━━ DOCUMENT EXCERPT ━━
The petitioner, composed of a group of individuals, known as "trustees" and "beneficiaries," was organized in 1922 under and by virtue of a "Declaration of Trust" which was "declared and accepted" on September 28, 1922, by R. W. Jackson, Fullerton, Calif., and A. G. Wermich, Los Angeles, Calif., designated in said declaration of trust as "Trustees" and "all other parties and persons who shall now or may hereafter become beneficially interested in the Estate" designated therein as "beneficiaries," the purpose of its creation being more fully set forth hereinafter.
The first*1692 of a series of agreements entered into, leading to the petitioner's inception, was on July 17, 1922, between W. G. Higley and wife and F. E. Holman and wife, "lessors," and Hugh B. Evans, "lessee," whereby in consideration of the sum of $10, and the agreements therein contained, the said lessors leased to the said Evans "the exclusive right of drilling for, developing, and removing petroleum, natural gas, asphaltum and other kindred substances" from a certain tract of land, described as "Lots 8 and 9 of the Ellis Homestead Tract in the County of Los Angeles, State of California," for the term of 20 years "and as long thereafter as oil, gas, or other hydrocarbons are produced in paying quantities therefrom, unless sooner terminated as hereinafter provided." It was provided therein that the lessee would place "a standard rotary drilling outfit" on said premises "and actually spud in a well" within 90 days, it being provided also that such time "may be extended for a period of 30 thirty days * * * upon payment to the lessors of the rental of $100.00 per month in advance," the "lease" to become "null and void" for failure to comply with said conditions within such period as extended. The*1693 lease provided for the diligent prosecution of drilling operations to a specified depth, for abandonment of unprofitable "holes" and for the drilling of an additional well or wells "until there shall have been drilled on said land one producing well." The agreement defines a "producing well" and provides, among other things not important here, for monthly payments to the lessors "As rent or royalty," the following:
*152 One-sixth (1/6) of all or other hydrocarbon substances produced from said premises shall be delivered to J. Frances Crozier until she shall have received the sum of eleven thousand dollars ($11,000.00); all other oil or other hydrocarbon substances produced from said premises shall be retained by the lessee until he shall have received the sum of forty thousand dollars ($40,000.00); that after the lessee shall have received the sum of forty thousand dollars from the sale of oil or other hydrocarbon substances produced from said premises, the lessee shall deliver to the lessors one-half (1/2) of all oils or other hydrocarbon substances produced from said premises, until said J. Frances Crozier shall have received said sum of $11,000.00 as aforesaid, the lessee*1694 shall market said one-sixth (1/6) of oil or other hydrocarbon substances and the proceeds received therefrom shall be paid by him to her credit at the First National Bank of Long Beach. Likewise, until the lessee shall have received said sum of $40,000.00 as aforesaid, he shall market said oil and retain the proceeds until he shall have received said full sum of $40,000.00. Thereupon, the fifty per cent (50%) of oil which he shall deliver to the lessors as rental as herein provided shall be either marketed, or stored as directed by the lessors, and in case the same is marketed, he shall pay to the lessors the proceeds from the sale thereof.
━━━
━━ MATERIAL PROVIDED ━━
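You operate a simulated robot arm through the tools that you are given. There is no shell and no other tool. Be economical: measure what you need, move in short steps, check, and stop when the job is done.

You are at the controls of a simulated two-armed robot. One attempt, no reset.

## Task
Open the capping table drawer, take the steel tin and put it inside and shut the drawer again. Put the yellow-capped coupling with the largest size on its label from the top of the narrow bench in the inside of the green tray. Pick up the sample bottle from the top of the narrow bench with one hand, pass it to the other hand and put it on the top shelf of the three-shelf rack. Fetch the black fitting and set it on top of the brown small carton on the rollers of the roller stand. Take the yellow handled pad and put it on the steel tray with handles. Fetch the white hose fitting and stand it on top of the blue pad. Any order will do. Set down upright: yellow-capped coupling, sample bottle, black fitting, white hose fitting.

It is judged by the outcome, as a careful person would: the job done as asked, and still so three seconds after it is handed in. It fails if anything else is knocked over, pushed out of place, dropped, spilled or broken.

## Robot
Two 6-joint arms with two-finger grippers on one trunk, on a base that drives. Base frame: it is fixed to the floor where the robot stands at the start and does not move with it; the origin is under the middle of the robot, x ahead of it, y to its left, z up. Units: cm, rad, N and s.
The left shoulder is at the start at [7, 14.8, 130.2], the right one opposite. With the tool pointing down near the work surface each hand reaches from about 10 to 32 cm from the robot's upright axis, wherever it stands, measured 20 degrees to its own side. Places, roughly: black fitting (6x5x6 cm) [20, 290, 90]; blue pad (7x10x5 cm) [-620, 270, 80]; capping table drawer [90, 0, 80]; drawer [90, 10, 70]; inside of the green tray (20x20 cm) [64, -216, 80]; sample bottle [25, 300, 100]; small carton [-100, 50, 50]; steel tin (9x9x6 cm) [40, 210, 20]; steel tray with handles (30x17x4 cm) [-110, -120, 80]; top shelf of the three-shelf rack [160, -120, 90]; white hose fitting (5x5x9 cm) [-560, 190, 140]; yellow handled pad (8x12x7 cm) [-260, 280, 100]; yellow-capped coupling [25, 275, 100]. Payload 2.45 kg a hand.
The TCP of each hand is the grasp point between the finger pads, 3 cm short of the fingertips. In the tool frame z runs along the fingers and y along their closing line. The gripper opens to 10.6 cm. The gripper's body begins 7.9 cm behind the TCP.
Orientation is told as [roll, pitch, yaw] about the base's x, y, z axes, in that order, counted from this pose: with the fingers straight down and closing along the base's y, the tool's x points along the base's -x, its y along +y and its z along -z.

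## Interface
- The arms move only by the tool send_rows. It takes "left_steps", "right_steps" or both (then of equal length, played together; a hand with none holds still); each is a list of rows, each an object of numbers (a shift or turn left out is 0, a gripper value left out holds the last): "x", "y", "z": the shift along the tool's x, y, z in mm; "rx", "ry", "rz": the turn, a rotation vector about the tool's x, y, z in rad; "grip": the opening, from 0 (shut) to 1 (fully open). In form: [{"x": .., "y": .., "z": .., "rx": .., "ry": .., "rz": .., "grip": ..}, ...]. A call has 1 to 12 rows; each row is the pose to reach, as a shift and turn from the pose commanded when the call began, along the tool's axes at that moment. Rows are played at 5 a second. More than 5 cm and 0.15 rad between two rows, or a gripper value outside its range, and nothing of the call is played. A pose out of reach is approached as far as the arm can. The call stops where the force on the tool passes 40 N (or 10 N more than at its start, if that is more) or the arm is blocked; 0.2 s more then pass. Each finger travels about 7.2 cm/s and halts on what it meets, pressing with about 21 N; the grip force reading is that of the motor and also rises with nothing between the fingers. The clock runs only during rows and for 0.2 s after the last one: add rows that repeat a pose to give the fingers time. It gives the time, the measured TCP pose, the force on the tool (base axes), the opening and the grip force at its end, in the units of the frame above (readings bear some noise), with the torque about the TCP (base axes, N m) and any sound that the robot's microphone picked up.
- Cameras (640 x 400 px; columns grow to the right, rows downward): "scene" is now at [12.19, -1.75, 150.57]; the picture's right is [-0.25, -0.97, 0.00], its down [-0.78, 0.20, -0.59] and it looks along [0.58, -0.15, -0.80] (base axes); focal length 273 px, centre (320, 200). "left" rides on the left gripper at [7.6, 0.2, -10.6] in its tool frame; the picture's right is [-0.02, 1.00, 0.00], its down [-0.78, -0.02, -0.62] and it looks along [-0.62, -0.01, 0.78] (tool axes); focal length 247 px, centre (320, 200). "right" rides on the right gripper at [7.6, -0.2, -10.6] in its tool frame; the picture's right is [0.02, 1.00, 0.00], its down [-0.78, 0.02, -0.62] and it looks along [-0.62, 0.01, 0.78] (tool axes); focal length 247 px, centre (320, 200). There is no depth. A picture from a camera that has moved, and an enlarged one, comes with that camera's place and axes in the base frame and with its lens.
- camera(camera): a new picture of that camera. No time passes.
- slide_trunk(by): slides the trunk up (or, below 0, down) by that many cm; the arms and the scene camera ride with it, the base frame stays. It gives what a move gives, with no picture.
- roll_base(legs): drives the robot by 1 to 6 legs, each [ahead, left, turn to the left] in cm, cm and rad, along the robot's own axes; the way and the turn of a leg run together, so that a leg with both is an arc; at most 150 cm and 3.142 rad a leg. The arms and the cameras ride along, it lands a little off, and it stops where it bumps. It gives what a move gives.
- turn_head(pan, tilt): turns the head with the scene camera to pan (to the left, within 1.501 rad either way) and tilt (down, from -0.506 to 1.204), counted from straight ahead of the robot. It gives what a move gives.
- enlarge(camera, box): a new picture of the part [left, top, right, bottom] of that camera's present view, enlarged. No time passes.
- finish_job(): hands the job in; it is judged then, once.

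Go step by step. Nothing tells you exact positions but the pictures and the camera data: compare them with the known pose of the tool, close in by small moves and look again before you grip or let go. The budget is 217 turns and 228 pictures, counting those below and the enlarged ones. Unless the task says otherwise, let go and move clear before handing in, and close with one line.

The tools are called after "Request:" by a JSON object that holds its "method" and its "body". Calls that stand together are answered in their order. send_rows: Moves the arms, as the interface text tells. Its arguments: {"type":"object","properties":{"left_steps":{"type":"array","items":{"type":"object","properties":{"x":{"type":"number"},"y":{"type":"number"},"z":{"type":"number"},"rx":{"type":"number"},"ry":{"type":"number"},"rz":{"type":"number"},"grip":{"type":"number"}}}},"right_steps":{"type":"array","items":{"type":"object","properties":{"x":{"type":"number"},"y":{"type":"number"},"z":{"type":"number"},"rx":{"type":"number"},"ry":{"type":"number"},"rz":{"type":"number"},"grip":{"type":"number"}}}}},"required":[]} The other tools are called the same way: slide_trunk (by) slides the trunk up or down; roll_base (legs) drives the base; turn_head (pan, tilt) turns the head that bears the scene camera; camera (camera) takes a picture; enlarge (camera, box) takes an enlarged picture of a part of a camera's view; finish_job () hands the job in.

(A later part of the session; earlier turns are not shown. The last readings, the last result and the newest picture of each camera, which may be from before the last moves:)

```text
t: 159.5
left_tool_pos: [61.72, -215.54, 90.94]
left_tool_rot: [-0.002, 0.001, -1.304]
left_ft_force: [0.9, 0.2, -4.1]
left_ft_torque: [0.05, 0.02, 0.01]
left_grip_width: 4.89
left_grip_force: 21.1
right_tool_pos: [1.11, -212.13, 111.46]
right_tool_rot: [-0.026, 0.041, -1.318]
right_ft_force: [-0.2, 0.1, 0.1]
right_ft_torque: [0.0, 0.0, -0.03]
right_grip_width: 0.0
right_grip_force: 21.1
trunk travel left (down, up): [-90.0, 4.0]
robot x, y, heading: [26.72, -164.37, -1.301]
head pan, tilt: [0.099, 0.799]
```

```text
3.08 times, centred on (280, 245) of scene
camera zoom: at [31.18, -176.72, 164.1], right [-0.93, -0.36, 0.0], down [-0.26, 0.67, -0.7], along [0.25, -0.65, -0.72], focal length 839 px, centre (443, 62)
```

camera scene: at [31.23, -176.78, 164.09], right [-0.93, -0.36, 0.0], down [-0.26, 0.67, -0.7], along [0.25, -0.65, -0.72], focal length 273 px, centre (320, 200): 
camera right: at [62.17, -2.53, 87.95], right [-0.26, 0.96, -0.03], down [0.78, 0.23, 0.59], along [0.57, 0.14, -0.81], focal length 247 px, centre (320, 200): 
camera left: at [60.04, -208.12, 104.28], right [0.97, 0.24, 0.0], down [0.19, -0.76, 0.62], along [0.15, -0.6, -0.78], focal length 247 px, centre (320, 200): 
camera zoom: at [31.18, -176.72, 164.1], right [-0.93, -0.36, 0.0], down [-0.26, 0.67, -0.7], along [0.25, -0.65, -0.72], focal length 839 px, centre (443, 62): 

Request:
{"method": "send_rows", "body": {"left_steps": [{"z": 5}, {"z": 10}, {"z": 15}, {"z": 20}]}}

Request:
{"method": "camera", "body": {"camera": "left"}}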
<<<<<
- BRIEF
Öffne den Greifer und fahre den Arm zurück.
━━━
- BRIEF
Repeat the span of the document excerpt whose first words are "The petitioner, composed" and whose last words are "set forth hereinafter.".

- THE ANSWER
The petitioner, composed of a group of individuals, known as "trustees" and "beneficiaries," was organized in 1922 under and by virtue of a "Declaration of Trust" which was "declared and accepted" on September 28, 1922, by R. W. Jackson, Fullerton, Calif., and A. G. Wermich, Los Angeles, Calif., designated in said declaration of trust as "Trustees" and "all other parties and persons who shall now or may hereafter become beneficially interested in the Estate" designated therein as "beneficiaries," the purpose of its creation being more fully set forth hereinafter.